**INFORMATION SHOWN**.
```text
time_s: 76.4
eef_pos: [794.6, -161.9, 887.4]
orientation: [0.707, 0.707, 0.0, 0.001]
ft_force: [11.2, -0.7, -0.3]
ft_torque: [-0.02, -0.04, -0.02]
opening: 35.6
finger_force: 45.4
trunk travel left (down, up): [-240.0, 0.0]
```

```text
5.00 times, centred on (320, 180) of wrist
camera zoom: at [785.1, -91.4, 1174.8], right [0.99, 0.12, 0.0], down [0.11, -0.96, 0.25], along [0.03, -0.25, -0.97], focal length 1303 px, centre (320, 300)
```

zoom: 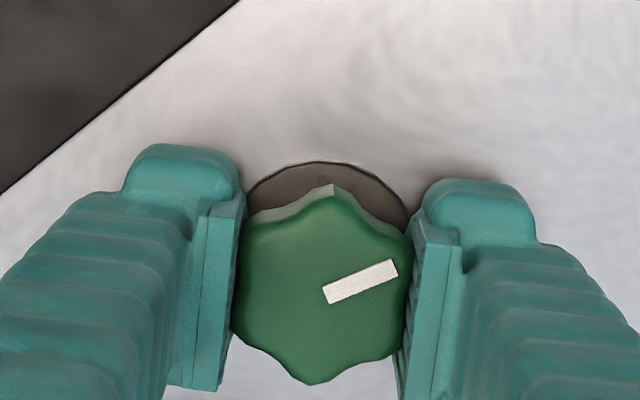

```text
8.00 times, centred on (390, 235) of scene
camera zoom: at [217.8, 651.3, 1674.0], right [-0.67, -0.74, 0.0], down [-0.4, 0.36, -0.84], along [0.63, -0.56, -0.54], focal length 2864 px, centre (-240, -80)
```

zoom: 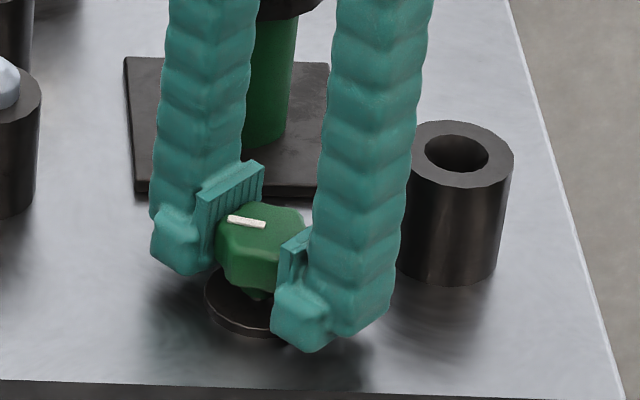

**PROBLEM REQUIREMENTS**. Leave out the pictures and transcribe everything else exactly.

**CORRECT ANSWER**.
```text
time_s: 76.4
eef_pos: [794.6, -161.9, 887.4]
orientation: [0.707, 0.707, 0.0, 0.001]
ft_force: [11.2, -0.7, -0.3]
ft_torque: [-0.02, -0.04, -0.02]
opening: 35.6
finger_force: 45.4
trunk travel left (down, up): [-240.0, 0.0]
```

```text
5.00 times, centred on (320, 180) of wrist
camera zoom: at [785.1, -91.4, 1174.8], right [0.99, 0.12, 0.0], down [0.11, -0.96, 0.25], along [0.03, -0.25, -0.97], focal length 1303 px, centre (320, 300)
```

zoom: 

```text
8.00 times, centred on (390, 235) of scene
camera zoom: at [217.8, 651.3, 1674.0], right [-0.67, -0.74, 0.0], down [-0.4, 0.36, -0.84], along [0.63, -0.56, -0.54], focal length 2864 px, centre (-240, -80)
```

zoom: 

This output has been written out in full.